Wird für ein solches Bauvorhaben eine Baugenehmigung erteilt, besteht Handlungsbedarf, da regelmäßig im Anschluss mit der Errichtung des Bauvorhabens begonnen wird.


Die Entscheidung: OVG Saarland, Beschluss vom 26.11.2010, 2 B 275/10:

In einem Rechtsstreit eines Grundstückseigentümers gegen die Errichtung eines geplanten Verbrauchermarktes, hatte das Oberverwaltungsgericht des Saarlandes in seinem Beschluss vom 26.11.2010 eine Beschwerde eines Nachbarn gegen die erstinstanzliche Entscheidung des Verwaltungsgerichts mit dem Hinweis zurückgewiesen, dass sich die Erfolgsaussichten mit Blick auf das notwendige Hauptsacheverfahren nicht abschließend positiv beurteilen ließen. Gegenstand dieses Verwaltungsstreitverfahrens war die Planung eines als Sondergebiet ausgewiesenen Vollsortimenter-Marktes mit einer Verkaufsfläche von ca. 1.400,00 m².
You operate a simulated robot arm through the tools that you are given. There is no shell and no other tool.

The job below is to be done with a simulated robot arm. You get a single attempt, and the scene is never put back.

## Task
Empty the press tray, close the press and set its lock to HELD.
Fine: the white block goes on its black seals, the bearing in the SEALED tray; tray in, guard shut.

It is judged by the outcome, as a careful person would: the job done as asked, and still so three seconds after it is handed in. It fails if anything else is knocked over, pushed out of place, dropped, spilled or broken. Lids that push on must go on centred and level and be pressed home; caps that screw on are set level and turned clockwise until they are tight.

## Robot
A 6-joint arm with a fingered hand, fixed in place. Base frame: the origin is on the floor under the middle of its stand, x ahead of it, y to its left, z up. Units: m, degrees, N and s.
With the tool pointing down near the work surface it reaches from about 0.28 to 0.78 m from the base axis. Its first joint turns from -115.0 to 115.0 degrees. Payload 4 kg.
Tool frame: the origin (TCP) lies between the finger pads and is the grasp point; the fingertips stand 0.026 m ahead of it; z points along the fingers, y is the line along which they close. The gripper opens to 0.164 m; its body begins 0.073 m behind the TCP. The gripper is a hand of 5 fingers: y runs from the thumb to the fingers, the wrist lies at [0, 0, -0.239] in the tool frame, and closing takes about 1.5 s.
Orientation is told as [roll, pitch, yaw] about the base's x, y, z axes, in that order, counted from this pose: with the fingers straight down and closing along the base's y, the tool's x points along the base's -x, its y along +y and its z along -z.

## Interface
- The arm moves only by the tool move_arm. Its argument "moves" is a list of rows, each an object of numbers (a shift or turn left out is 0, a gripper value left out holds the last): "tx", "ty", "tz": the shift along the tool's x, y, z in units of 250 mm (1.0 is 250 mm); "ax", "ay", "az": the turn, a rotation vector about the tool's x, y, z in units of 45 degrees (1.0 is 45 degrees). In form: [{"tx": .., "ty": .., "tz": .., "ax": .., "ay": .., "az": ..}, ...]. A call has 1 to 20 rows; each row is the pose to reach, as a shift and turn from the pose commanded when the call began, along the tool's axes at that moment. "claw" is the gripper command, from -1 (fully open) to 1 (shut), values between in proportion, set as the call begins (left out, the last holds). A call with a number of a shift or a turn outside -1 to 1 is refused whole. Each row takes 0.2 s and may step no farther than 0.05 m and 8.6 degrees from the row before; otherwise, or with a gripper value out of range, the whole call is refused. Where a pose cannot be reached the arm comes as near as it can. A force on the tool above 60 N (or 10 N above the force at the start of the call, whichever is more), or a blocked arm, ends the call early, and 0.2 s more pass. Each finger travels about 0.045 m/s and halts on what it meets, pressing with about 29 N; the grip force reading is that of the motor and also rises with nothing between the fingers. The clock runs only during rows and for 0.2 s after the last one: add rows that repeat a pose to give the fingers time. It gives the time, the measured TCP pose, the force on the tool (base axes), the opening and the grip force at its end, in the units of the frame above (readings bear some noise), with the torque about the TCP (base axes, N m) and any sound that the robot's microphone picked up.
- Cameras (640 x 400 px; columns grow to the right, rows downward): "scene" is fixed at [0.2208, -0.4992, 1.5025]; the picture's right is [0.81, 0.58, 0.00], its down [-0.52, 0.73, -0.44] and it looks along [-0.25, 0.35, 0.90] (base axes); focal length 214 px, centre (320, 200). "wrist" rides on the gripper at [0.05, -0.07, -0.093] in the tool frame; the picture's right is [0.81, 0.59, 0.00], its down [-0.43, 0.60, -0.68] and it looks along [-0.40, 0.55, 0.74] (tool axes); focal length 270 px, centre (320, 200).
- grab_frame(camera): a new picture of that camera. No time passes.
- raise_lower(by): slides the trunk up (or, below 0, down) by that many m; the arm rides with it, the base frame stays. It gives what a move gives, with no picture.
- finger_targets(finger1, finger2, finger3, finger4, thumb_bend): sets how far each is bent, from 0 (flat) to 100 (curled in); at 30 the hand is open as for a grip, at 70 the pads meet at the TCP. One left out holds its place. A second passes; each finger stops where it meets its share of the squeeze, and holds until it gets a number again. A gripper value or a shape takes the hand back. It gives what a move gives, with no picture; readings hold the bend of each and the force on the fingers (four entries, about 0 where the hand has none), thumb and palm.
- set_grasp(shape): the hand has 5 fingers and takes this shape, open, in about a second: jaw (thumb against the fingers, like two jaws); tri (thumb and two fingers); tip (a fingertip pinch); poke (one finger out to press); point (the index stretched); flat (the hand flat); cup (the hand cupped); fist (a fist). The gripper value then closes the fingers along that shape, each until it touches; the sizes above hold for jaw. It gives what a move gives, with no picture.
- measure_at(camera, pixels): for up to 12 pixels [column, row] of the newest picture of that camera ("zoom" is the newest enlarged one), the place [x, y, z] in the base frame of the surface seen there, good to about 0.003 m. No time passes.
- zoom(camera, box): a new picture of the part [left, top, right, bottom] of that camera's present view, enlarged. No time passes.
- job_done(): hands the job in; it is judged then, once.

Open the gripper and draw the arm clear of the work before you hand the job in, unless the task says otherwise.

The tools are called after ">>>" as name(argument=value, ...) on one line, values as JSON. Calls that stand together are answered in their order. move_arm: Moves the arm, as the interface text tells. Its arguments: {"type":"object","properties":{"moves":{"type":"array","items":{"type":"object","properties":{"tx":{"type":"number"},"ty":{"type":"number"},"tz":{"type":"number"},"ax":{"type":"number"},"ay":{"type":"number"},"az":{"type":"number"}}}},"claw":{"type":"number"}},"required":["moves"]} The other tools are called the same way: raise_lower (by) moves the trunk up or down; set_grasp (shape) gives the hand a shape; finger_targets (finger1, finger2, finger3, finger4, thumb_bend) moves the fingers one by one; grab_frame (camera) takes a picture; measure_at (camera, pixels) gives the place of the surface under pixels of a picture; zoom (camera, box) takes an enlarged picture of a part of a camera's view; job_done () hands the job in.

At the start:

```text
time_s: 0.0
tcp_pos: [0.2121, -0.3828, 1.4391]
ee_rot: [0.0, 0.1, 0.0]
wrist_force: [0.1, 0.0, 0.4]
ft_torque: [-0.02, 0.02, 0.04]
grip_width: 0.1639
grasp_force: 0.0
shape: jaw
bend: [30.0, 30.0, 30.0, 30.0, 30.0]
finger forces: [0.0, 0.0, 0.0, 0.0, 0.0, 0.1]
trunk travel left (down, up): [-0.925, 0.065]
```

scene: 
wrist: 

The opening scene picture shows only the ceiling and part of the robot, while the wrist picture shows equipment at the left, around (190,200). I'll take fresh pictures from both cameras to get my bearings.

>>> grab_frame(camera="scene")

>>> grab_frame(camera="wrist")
In Bezug auf die nachbarliche Bebauung waren die Richtwerte der TA-Lärm für „Allgemeine Wohngebiete“ einzuhalten.
Daher durften Immissionswerte von 55 dB(A) tagsüber und 40 dB(A) nachts nicht überschritten werden. Die Nachbarn wehrten sich gegen die Erteilung der Baugenehmigung insbesondere mit dem Argument, dass die Errichtung des hier geplanten Verbrauchermarktes gegen Festsetzungen des Bebauungsplanes verstoße und der Bauherr entgegen den Auflagen der Baugenehmigung bislang noch kein plausibles Schallschutzgutachten vorgelegt habe. Insbesondere entspräche die Genehmigungslage nicht den Vorgaben des Bebauungsplans, wonach für den Anlieferbereich des Verbrauchermarktes eine Überdachung vorgesehen war.
Das Oberverwaltungsgericht hat in seinem Beschluss insbesondere festgestellt, dass unklare Formulierungen im Bebauungsplan im einstweiligen Rechtsschutzverfahren nicht dazu führen könnten, dass das Gericht sich mit der Verbindlichkeit der bauplanerischen Festsetzungen in der Tiefe auseinandersetzt. Die Prüfung der Einhaltung von Immissionsrichtwerten der TA-Lärm beschränke sich überdies auf eine Plausibilitätsprüfung der schallschutztechnischen Beurteilung.

Solange keine Anhaltspunkte dafür vorlägen, dass fachlich unrichtigerweise oder gar zur Beschönigung von Ergebnissen vorgegangen worden wäre, wird die Richtigkeit der gutachterlichen Feststellung im einstweiligen Rechtsschutzverfahren unterstellt.

Unsere Praxisempfehlung:

Die Behördenpraxis verweist im Baugenehmigungsverfahren oder auch in Bebauungsplanverfahren regelmäßig auf verkehrsplanerische Gutachten oder Lärmgutachten anerkannter Institute, die regelmäßig bei den betroffenen Nachbarn auf Misstrauen stoßen.

Die Gutachten sind von entscheidender Bedeutung, da auf deren Grundlage die Bauverwaltung ihre Entscheidung trifft. Deren Aussagekraft wird von der Gerichtsbarkeit dann in Frage stellt, wenn der Inhalt der dort getroffenen Aussagen erkennbar fehlerhaft ist und die Interessen der unmittelbaren Nachbarschaft nicht angemessen berücksichtigt wurden.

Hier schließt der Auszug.